THE PRACTICAL QUESTION.

THROUGHOUT this war the people have confided fully in the purpose and honesty of the President. His convictions upon the question from which the war sprung were perfectly well known. His persuasion that there could be no permanent peace in the nation until the angry discord was removed either by the final triumph of one principle or the other has never been concealed. But his feeling that the solution could be and ought to be worked out under time peaceful operation of our system was equally understood. Fully aware that his conviction was not shared by a very large part of the loyal defenders of the Union, he has pursued a course, in respect to the essential question, which has been moderate and wise. He has represented the average feeling of the people.

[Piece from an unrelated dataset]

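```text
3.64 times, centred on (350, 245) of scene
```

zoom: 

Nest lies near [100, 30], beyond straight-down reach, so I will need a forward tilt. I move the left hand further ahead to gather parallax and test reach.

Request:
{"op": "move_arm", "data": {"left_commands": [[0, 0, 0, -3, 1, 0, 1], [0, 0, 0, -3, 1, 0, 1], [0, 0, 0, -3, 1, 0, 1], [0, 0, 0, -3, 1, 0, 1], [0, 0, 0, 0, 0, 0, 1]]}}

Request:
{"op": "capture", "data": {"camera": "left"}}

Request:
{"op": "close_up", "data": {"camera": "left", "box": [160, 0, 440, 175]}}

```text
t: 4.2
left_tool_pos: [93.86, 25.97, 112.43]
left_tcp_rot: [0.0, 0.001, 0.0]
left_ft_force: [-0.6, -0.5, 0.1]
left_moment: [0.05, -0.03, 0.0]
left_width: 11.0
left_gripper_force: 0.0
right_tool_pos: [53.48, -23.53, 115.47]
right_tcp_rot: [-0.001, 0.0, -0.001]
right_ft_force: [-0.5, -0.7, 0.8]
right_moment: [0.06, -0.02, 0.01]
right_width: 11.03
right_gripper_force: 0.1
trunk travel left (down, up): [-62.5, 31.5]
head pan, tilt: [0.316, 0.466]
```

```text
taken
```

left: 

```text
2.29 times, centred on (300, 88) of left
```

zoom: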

Now as that feeling changes, we may expect a change of conduct upon the part of the Administration. When it was the general faith that half a million of armed men could readily suppress the rebellion, without recourse to any other means, the Administration could not have expected a hearty sympathy in measures of another character and wider scope. We constantly said that we wanted to put down the insurrection at any cost; but it was evident that we did not mean it. The Government estimated very correctly the real value of that assertion.

We said "at any cost," because we did not think the price was to be very high. But as events develop we begin to weigh our words more accurately, and to see that "at any cost" means a great deal. And we are not afraid that it should. So far as we may rely upon significant signs, the people that a year ago supposed the war was to end soon and leave things pretty much as they were, are now clearly convinced that the war can end only after a very radical derangement of timings as they were. If the war is to be ended at all, except by the surrender of the Government and the dissolution of the Union, it must be conducted upon the principles of war. We must weaken the enemy and strengthen ourselves. And we must weaken him in every way we can.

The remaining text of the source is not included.